Exercise brief:
Please print all of the material below, word for word.

Provided material:
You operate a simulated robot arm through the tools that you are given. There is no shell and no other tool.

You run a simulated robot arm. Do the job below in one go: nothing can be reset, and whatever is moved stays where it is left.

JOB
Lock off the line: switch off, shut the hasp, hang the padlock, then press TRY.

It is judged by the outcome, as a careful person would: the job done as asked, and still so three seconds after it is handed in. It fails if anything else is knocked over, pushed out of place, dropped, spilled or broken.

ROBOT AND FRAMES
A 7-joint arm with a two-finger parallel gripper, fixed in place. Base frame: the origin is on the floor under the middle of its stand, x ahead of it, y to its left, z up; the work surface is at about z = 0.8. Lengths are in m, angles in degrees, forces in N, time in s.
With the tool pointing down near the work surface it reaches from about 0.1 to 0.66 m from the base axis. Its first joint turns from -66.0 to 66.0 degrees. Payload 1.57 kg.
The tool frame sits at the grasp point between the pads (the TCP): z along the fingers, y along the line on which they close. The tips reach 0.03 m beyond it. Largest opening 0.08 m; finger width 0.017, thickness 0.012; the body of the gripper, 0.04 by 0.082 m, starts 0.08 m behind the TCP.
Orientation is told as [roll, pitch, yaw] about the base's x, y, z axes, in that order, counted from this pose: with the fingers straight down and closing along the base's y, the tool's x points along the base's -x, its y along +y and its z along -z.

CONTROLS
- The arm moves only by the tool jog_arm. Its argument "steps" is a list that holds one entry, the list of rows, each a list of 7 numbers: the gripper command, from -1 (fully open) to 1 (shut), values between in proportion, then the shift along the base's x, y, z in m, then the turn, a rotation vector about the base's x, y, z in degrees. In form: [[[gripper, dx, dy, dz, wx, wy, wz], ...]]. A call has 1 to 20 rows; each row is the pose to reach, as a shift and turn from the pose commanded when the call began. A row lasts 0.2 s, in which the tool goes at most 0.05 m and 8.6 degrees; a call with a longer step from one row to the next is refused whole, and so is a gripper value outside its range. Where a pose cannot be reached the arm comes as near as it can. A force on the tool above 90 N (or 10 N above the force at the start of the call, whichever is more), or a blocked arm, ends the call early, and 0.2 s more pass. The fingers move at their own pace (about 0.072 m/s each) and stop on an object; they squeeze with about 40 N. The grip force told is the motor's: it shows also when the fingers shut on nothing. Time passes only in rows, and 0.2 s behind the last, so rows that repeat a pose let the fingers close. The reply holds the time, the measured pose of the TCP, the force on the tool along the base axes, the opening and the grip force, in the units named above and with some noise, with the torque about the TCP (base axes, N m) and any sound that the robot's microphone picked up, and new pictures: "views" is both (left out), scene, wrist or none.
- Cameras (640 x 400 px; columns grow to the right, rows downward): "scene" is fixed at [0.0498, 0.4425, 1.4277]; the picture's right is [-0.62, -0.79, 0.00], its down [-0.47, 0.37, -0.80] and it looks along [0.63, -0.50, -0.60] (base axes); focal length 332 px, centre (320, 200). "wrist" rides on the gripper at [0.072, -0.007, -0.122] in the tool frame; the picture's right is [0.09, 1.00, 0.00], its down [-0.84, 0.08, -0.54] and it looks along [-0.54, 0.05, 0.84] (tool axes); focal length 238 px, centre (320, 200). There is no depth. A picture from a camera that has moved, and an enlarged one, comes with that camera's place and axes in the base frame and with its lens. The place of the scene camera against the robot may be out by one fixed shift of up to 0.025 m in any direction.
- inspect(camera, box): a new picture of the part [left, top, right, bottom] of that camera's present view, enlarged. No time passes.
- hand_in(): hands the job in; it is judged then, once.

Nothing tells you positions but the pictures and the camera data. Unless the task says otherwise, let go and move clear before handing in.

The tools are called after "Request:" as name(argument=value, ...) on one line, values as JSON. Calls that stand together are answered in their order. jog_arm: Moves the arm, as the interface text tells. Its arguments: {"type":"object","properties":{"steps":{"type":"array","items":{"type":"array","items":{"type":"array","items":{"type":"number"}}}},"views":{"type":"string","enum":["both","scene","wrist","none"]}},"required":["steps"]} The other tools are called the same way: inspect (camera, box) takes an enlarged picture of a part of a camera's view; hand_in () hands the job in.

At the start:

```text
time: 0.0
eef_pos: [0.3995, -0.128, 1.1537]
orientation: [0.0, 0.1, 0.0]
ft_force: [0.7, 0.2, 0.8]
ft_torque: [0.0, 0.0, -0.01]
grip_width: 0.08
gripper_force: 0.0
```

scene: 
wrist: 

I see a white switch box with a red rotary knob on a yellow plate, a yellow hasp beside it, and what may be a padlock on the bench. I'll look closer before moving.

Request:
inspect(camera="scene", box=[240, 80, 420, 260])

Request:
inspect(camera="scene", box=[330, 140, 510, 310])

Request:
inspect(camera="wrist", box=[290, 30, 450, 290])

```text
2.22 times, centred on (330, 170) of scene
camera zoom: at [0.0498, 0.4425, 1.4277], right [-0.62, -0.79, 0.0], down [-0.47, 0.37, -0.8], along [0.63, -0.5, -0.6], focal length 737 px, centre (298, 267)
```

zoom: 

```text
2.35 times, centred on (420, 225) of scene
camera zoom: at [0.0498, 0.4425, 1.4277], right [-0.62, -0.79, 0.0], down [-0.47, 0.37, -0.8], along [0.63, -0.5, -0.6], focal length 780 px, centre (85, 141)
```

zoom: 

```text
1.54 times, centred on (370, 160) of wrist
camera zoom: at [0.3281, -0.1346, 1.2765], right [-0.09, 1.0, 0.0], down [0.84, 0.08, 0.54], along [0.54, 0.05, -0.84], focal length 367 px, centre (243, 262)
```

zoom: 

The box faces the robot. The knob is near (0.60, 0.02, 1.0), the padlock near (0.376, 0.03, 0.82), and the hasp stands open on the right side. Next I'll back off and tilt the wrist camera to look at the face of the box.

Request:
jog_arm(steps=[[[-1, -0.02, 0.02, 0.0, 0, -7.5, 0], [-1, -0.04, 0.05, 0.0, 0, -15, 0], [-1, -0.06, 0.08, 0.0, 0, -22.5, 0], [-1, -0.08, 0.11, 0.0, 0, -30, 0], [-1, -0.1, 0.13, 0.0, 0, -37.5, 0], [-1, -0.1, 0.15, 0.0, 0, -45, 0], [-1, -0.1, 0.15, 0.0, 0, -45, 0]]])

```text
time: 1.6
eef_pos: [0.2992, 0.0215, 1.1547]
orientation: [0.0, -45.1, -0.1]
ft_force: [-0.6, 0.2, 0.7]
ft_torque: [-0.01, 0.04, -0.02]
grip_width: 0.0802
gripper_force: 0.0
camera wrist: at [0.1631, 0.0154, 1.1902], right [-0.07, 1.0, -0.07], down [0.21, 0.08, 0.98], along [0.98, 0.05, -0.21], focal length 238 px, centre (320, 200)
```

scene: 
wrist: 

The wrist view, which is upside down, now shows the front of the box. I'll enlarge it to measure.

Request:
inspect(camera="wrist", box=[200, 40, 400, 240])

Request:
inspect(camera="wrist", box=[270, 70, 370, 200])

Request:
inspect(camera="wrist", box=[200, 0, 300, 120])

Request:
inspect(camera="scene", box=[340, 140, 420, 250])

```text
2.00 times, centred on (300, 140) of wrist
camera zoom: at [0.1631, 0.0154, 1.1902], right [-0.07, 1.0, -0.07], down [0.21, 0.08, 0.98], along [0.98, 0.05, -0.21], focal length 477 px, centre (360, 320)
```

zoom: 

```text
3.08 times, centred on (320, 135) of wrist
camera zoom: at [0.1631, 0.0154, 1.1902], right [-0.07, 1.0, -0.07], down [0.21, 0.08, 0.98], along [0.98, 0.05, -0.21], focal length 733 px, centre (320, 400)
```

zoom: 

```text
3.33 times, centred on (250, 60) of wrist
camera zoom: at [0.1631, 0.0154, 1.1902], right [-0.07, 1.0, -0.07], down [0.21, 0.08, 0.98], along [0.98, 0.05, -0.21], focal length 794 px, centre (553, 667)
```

Solution to this exercise:
You operate a simulated robot arm through the tools that you are given. There is no shell and no other tool.

You run a simulated robot arm. Do the job below in one go: nothing can be reset, and whatever is moved stays where it is left.

JOB
Lock off the line: switch off, shut the hasp, hang the padlock, then press TRY.

It is judged by the outcome, as a careful person would: the job done as asked, and still so three seconds after it is handed in. It fails if anything else is knocked over, pushed out of place, dropped, spilled or broken.

ROBOT AND FRAMES
A 7-joint arm with a two-finger parallel gripper, fixed in place. Base frame: the origin is on the floor under the middle of its stand, x ahead of it, y to its left, z up; the work surface is at about z = 0.8. Lengths are in m, angles in degrees, forces in N, time in s.
With the tool pointing down near the work surface it reaches from about 0.1 to 0.66 m from the base axis. Its first joint turns from -66.0 to 66.0 degrees. Payload 1.57 kg.
The tool frame sits at the grasp point between the pads (the TCP): z along the fingers, y along the line on which they close. The tips reach 0.03 m beyond it. Largest opening 0.08 m; finger width 0.017, thickness 0.012; the body of the gripper, 0.04 by 0.082 m, starts 0.08 m behind the TCP.
Orientation is told as [roll, pitch, yaw] about the base's x, y, z axes, in that order, counted from this pose: with the fingers straight down and closing along the base's y, the tool's x points along the base's -x, its y along +y and its z along -z.

CONTROLS
- The arm moves only by the tool jog_arm. Its argument "steps" is a list that holds one entry, the list of rows, each a list of 7 numbers: the gripper command, from -1 (fully open) to 1 (shut), values between in proportion, then the shift along the base's x, y, z in m, then the turn, a rotation vector about the base's x, y, z in degrees. In form: [[[gripper, dx, dy, dz, wx, wy, wz], ...]]. A call has 1 to 20 rows; each row is the pose to reach, as a shift and turn from the pose commanded when the call began. A row lasts 0.2 s, in which the tool goes at most 0.05 m and 8.6 degrees; a call with a longer step from one row to the next is refused whole, and so is a gripper value outside its range. Where a pose cannot be reached the arm comes as near as it can. A force on the tool above 90 N (or 10 N above the force at the start of the call, whichever is more), or a blocked arm, ends the call early, and 0.2 s more pass. The fingers move at their own pace (about 0.072 m/s each) and stop on an object; they squeeze with about 40 N. The grip force told is the motor's: it shows also when the fingers shut on nothing. Time passes only in rows, and 0.2 s behind the last, so rows that repeat a pose let the fingers close. The reply holds the time, the measured pose of the TCP, the force on the tool along the base axes, the opening and the grip force, in the units named above and with some noise, with the torque about the TCP (base axes, N m) and any sound that the robot's microphone picked up, and new pictures: "views" is both (left out), scene, wrist or none.
- Cameras (640 x 400 px; columns grow to the right, rows downward): "scene" is fixed at [0.0498, 0.4425, 1.4277]; the picture's right is [-0.62, -0.79, 0.00], its down [-0.47, 0.37, -0.80] and it looks along [0.63, -0.50, -0.60] (base axes); focal length 332 px, centre (320, 200). "wrist" rides on the gripper at [0.072, -0.007, -0.122] in the tool frame; the picture's right is [0.09, 1.00, 0.00], its down [-0.84, 0.08, -0.54] and it looks along [-0.54, 0.05, 0.84] (tool axes); focal length 238 px, centre (320, 200). There is no depth. A picture from a camera that has moved, and an enlarged one, comes with that camera's place and axes in the base frame and with its lens. The place of the scene camera against the robot may be out by one fixed shift of up to 0.025 m in any direction.
- inspect(camera, box): a new picture of the part [left, top, right, bottom] of that camera's present view, enlarged. No time passes.
- hand_in(): hands the job in; it is judged then, once.

Nothing tells you positions but the pictures and the camera data. Unless the task says otherwise, let go and move clear before handing in.

The tools are called after "Request:" as name(argument=value, ...) on one line, values as JSON. Calls that stand together are answered in their order. jog_arm: Moves the arm, as the interface text tells. Its arguments: {"type":"object","properties":{"steps":{"type":"array","items":{"type":"array","items":{"type":"array","items":{"type":"number"}}}},"views":{"type":"string","enum":["both","scene","wrist","none"]}},"required":["steps"]} The other tools are called the same way: inspect (camera, box) takes an enlarged picture of a part of a camera's view; hand_in () hands the job in.

At the start:

```text
time: 0.0
eef_pos: [0.3995, -0.128, 1.1537]
orientation: [0.0, 0.1, 0.0]
ft_force: [0.7, 0.2, 0.8]
ft_torque: [0.0, 0.0, -0.01]
grip_width: 0.08
gripper_force: 0.0
```

scene: 
wrist: 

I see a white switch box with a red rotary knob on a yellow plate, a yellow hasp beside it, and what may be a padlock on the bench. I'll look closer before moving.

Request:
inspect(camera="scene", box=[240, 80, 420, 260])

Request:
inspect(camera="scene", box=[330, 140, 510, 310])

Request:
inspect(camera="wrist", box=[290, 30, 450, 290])

```text
2.22 times, centred on (330, 170) of scene
camera zoom: at [0.0498, 0.4425, 1.4277], right [-0.62, -0.79, 0.0], down [-0.47, 0.37, -0.8], along [0.63, -0.5, -0.6], focal length 737 px, centre (298, 267)
```

zoom: 

```text
2.35 times, centred on (420, 225) of scene
camera zoom: at [0.0498, 0.4425, 1.4277], right [-0.62, -0.79, 0.0], down [-0.47, 0.37, -0.8], along [0.63, -0.5, -0.6], focal length 780 px, centre (85, 141)
```

zoom: 

```text
1.54 times, centred on (370, 160) of wrist
camera zoom: at [0.3281, -0.1346, 1.2765], right [-0.09, 1.0, 0.0], down [0.84, 0.08, 0.54], along [0.54, 0.05, -0.84], focal length 367 px, centre (243, 262)
```

zoom: 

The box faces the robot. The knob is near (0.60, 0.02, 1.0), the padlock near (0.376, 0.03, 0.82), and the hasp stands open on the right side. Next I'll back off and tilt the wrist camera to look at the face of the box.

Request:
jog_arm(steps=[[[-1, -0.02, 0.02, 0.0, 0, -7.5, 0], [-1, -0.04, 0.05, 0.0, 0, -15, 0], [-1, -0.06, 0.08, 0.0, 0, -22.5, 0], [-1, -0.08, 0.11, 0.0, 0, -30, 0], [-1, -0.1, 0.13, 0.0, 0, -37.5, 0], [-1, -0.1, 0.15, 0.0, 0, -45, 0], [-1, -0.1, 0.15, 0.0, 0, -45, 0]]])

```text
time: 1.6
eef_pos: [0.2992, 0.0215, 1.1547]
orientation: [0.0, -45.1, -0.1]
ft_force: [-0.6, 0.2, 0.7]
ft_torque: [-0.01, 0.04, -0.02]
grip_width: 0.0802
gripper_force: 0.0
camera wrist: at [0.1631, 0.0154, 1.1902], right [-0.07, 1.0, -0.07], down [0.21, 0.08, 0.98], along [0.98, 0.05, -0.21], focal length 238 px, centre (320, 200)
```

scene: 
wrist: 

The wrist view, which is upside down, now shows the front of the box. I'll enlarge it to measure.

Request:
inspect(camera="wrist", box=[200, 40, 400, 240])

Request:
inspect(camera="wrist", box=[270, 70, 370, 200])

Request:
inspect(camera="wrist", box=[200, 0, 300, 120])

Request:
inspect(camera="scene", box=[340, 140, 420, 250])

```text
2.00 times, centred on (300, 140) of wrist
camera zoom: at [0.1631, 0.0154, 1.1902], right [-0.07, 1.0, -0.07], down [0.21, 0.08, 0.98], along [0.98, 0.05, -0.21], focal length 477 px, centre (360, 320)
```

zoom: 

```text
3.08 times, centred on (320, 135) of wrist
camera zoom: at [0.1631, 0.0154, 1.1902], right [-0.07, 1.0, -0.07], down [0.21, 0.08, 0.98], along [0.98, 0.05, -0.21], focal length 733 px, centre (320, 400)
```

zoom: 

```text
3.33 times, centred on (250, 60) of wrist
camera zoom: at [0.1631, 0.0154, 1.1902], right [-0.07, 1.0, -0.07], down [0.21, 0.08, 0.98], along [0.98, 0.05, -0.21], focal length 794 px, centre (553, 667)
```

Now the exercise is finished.